_Document_
■ ■ ■ ■ ■
Further Reading

Tuesday, 23 June 2009

The Sumerian Gods

The Anunnaki King's List are sometimes depicted as humanoid. At other times they are bird-headed with wings. Often they are Reptilian in appearance especially when depicted as warriors. Sometimes they are shown as a combination of several types of entities. All is myth, math, and metaphor, so look for the clues in every set of gods you read about, as they all follow the same patterns that repeat in cycles or loops called Time. The patterns of their battles reflect reality as duality and are found within every pantheon of gods - the same characters playing different roles.

A Sumerian tablet shows Enmeduranki, a prince in Sippar, who was well loved by Anu, Enlil and Ea. Shamash, a priest in the Bright Temple, appointed him then took him to the assembly of the gods. They showed him how to observe oil on water and many other secrets of Anu, Enlil and Ea. Then they gave him the Divine Tablet, the kibdu secret of Heaven and Earth. They taught him how to make calculations with numbers."

The Sumerians never called the Anunnaki, 'gods.' They were called din.gir, a two-syllable word. 'Din' meant 'righteous, pure, bright;' 'gir' was a term used to describe a sharp-edged object. As an epithet for the Anunnaki 'dingir' meant 'righteous ones of the bright pointed objects.'

Sumerian texts break up history into two epochs divided by the Great Deluge - the
Biblical Flood. After the waters receded the great Anunnaki who decree the fate decided that the gods were too lofty for mankind. The term used - 'elu' in Akkadian - means exactly that: 'Lofty Ones;' from it comes the Babylonian, Assyrian, Hebrew, and Ugaritic El - the term to which the Greeks gave the connotation 'god'.
■ ■ ■ ■ ■
_Supplied material_
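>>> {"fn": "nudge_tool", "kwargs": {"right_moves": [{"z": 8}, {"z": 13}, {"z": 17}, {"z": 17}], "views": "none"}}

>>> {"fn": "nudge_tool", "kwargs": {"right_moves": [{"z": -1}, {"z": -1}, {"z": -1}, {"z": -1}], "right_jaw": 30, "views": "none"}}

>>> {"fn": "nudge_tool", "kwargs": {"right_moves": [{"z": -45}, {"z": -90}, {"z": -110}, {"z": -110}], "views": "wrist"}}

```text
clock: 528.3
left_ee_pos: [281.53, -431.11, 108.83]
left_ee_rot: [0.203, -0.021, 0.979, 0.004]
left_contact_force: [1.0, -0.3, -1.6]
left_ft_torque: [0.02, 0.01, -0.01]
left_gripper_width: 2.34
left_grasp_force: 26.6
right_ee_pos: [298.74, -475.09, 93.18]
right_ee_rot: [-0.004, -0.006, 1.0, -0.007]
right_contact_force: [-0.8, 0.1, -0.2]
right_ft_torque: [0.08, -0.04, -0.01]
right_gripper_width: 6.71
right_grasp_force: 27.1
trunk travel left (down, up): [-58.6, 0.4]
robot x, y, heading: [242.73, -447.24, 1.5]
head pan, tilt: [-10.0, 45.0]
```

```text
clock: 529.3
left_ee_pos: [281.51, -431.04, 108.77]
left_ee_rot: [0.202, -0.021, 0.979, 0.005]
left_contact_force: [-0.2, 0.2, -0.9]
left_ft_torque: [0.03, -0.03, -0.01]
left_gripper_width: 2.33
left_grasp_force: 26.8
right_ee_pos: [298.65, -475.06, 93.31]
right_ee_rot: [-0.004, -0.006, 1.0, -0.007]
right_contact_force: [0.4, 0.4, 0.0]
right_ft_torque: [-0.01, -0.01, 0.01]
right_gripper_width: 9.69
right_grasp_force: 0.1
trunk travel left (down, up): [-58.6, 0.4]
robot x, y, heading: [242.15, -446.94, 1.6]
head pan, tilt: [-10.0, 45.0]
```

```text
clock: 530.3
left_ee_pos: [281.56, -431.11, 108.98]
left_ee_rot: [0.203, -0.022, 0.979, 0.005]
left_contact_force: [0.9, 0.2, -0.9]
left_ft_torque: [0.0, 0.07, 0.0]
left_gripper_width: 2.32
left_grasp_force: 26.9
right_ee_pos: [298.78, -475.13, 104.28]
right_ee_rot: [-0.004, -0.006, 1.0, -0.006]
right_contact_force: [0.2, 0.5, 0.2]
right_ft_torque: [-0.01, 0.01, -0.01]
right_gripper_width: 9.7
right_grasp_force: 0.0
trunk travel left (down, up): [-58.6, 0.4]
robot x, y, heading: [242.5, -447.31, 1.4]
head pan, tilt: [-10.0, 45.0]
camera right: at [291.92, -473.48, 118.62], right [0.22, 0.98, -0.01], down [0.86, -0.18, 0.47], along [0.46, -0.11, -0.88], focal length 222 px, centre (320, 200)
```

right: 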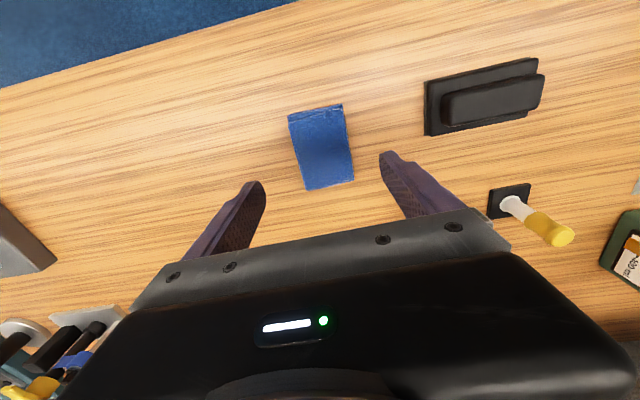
■ ■ ■ ■ ■
Produce the text that comes next in the document.

_Exercise response_
From Genesis:
After the sons of God took human wives there were giants in the Earth in those days; and also after that, when the sons of God came in unto the daughters of men, and they bare children to them, the same became the mighty men which were of old, men of renown. The Nefilim were upon the Earth, in those days and thereafter too, when the sons of the gods cohabitated with the daughters of the Adam, and they bore children unto them. They were the mighty ones of Eternity - the people of the shem.' Nefilim stems from the Semitic root NFL, 'to be cast down.'

The Sumerians believed in their gods and saw the intentions of their gods as good and powerful beings who controlled their world. The Sumerians explanation for their hardships and misfortunes were the result of human deeds that displeased the gods - in a word, sin. They believed that when someone displeased the gods, these gods let demons punish the offender with sickness, disease or environmental disasters.

The Sumerians experienced infrequent rains that sometimes created disastrous floods, and they believed that these floods were punishments created by a demon god that lived in the depths of the Gulf of Persia. And to explain the misfortunes and suffering of infants, the Sumerians believed that sin was inborn, that never was a child born without sin. Therefore, wrote a Sumerian, when one suffered it was best not to curse the gods but to glorify them, to appeal to them, and to wait patiently for their deliverance.